# Requirement
Repeat the listing word for word. No pictures belong in the copy. Put each line that is not blank into a JSON list as a string.

# Supplied material
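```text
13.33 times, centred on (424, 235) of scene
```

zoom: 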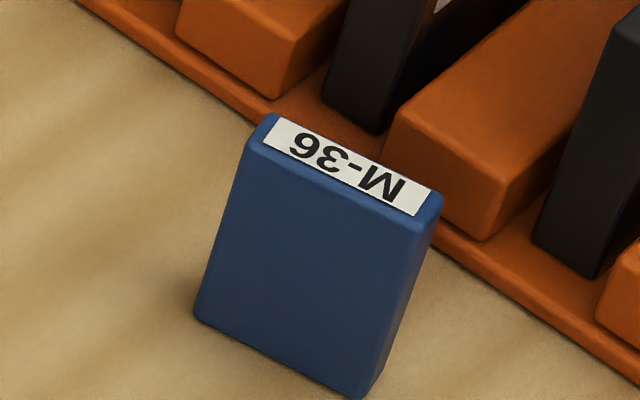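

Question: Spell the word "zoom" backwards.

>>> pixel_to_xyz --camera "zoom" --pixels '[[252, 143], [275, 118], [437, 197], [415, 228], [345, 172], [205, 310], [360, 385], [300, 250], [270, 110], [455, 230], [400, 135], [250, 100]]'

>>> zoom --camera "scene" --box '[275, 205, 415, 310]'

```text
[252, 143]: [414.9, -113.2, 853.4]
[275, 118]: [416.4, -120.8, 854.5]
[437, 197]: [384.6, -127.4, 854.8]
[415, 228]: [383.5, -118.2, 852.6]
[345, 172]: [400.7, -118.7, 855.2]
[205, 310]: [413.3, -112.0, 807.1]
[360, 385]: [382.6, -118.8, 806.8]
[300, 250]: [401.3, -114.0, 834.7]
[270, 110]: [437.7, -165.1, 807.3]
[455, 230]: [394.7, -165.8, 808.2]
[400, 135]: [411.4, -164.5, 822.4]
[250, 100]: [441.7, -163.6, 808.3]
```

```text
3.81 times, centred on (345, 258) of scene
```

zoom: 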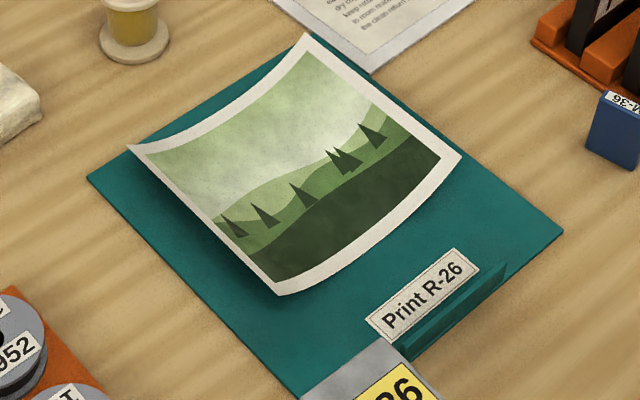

# Answer to this problem
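[
  "```text",
  "13.33 times, centred on (424, 235) of scene",
  "```",
  "zoom: ",
  "Question: Spell the word \"zoom\" backwards.",
  ">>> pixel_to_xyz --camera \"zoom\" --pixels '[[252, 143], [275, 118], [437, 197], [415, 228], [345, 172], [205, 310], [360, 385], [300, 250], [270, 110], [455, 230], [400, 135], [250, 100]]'",
  ">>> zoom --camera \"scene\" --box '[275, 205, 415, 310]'",
  "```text",
  "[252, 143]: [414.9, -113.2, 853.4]",
  "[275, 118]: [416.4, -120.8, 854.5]",
  "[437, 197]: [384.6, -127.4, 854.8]",
  "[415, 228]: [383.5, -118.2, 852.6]",
  "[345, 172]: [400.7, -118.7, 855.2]",
  "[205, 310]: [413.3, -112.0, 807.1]",
  "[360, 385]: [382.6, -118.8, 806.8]",
  "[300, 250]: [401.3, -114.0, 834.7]",
  "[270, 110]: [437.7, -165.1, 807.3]",
  "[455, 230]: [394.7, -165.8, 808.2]",
  "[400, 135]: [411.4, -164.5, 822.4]",
  "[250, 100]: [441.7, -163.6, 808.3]",
  "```",
  "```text",
  "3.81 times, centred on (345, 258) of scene",
  "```",
  "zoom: "
]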